* [EXERCISE AIM]
Pull out all lines from the listing below in which the word "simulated" appears.

* [DATASET SECTION]
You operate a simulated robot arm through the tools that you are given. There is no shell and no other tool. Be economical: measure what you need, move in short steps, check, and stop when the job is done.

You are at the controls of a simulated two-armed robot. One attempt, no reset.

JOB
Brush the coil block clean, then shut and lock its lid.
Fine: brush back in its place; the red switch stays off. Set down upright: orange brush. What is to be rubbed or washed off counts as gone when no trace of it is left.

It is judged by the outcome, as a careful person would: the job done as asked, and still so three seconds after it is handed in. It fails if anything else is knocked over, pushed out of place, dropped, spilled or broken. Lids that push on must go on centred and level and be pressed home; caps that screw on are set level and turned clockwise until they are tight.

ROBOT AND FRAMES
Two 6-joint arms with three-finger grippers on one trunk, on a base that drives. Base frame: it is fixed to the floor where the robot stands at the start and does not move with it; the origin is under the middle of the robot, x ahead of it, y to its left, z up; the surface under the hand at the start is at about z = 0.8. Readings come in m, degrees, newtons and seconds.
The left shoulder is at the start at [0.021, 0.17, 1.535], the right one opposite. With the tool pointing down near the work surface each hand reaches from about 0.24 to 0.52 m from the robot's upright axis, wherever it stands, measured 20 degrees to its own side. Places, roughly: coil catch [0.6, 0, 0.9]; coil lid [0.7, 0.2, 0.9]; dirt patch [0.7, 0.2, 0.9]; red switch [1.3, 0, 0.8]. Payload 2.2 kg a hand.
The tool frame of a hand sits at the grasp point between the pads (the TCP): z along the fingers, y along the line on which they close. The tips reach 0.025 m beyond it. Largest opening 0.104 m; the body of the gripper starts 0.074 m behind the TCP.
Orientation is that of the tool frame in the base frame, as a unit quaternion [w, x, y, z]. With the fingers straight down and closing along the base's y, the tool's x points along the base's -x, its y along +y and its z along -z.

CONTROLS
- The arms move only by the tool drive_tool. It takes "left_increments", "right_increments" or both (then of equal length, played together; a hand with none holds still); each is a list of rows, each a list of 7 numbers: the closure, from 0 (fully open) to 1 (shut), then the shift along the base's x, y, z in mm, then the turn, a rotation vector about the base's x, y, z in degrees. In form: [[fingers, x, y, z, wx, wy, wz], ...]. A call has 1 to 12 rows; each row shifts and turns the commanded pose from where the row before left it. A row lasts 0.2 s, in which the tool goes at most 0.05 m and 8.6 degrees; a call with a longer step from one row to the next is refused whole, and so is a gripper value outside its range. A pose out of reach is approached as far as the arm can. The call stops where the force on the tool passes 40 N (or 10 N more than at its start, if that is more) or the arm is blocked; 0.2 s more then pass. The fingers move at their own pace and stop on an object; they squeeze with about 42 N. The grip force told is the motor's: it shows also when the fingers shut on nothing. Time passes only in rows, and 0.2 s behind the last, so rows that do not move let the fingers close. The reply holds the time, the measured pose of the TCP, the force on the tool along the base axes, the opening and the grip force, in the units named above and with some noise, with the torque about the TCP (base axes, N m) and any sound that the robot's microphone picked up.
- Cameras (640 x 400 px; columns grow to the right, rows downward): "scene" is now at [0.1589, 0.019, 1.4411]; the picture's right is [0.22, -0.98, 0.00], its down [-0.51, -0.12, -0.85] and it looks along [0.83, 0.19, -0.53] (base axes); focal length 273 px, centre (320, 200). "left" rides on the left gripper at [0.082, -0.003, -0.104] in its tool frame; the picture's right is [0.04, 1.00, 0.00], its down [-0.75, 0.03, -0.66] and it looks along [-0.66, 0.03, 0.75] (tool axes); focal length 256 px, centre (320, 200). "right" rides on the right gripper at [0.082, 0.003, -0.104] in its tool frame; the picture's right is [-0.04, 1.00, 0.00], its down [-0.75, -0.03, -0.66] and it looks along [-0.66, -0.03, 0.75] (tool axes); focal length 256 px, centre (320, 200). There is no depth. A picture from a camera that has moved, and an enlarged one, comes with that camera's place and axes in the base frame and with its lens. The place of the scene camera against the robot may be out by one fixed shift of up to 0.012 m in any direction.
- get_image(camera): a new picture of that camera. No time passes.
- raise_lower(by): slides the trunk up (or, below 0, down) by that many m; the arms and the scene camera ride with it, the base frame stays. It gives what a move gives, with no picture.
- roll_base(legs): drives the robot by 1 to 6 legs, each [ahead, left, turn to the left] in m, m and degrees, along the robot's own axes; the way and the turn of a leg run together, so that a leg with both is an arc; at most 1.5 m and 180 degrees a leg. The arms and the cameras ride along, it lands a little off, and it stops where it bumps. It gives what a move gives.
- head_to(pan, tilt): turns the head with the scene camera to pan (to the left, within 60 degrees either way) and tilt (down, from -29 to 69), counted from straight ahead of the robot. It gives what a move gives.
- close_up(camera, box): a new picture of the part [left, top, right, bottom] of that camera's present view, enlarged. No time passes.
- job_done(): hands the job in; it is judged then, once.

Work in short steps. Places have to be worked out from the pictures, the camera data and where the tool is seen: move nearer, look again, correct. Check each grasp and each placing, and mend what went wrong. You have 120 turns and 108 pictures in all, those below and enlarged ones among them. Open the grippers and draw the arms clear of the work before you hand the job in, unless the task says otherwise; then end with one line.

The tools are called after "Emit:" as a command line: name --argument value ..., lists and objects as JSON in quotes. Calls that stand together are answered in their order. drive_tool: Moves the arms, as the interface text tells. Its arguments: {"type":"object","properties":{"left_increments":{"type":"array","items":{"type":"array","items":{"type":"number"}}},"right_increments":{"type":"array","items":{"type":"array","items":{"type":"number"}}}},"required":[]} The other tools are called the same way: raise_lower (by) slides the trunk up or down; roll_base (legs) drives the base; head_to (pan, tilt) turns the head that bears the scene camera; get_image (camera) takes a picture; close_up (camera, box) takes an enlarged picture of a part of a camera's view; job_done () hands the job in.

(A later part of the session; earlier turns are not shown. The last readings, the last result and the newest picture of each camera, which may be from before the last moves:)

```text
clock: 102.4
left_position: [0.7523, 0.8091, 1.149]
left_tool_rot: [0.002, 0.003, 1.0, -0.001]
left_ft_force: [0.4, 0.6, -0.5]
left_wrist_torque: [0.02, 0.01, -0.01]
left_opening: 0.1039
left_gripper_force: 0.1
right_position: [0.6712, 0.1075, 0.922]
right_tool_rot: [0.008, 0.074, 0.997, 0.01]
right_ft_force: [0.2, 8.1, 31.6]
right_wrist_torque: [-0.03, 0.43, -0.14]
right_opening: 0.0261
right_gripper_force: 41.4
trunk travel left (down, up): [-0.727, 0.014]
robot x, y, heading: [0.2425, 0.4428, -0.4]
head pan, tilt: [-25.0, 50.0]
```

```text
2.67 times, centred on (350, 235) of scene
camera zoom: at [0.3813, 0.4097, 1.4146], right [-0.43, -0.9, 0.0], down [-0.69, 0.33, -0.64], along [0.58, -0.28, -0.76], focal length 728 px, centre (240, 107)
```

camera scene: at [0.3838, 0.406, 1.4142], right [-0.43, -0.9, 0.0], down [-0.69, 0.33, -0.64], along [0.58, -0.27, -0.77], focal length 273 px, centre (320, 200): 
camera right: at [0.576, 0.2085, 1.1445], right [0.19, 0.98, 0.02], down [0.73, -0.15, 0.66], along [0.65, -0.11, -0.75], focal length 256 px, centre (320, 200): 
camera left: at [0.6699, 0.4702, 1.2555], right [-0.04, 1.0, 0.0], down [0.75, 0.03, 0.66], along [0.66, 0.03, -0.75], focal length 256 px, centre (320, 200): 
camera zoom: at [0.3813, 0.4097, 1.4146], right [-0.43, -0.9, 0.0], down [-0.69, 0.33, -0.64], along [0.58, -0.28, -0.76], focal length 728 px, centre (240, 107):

* [IN RESPONSE]
You operate a simulated robot arm through the tools that you are given. There is no shell and no other tool. Be economical: measure what you need, move in short steps, check, and stop when the job is done.
You are at the controls of a simulated two-armed robot. One attempt, no reset.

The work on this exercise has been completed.